It's like a marathon. Only two actions are available per agent: $\{ G \text{ (move forward}) , S \text{ (stay to its position}) \}$. Every agent has $m$ possible individual positions, the other agents cannot interfere with its path to the terminal position. Only when one agent reaches its terminal position gets a full reward. When everyone reaches a terminal state, all get $0$ rewards. If more than $1$ but less than $N$ reach their terminals, they get a small reward.

Now, I try to formalize it as a Markov Game (MG), but I don't have a solid mathematical background.

My first question is:

  1. When we model a problem as an RL problem, the transition probability (TP) distribution is not required, while an MDP and MG require TP. But then how are all RL problems modeled first into MDP or MG?

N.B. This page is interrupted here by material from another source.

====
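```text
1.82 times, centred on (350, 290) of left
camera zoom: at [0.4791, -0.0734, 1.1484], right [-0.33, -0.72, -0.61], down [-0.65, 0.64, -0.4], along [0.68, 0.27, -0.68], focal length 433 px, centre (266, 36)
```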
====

As I have read in literature, I understand that I will treat the action sets of all other players as a "team" joint set of actions.

Second question:

  1. How can I specialize the TP function to the specific problem I want to model? Should I just mention the general function equation?

What I have tried so far is to explicitly describe it, but I think I am not getting something:

  1. The probability of the transition from $s$ to $s'$, where in $s'$ a number of $k$ agents move a step forward is equal to $1$, given that they all chose action $G \in Α$ and that the rest $n-k$, if any, all chose the action $S \in Α$, where $k$ is an integer $1 \leq k \leq n$.

  2. The probability of the transition from $s$ to $s'$, where in $s'$ a number of $k$ agents to earn the high payoff is equal to $1$, given that $k=1$, its position is equal to $m-1$, it chooses action $G \in A$ and that the rest $n-k$ all chose the action $S \in Α$, where $m$ is the max possible position for each agent.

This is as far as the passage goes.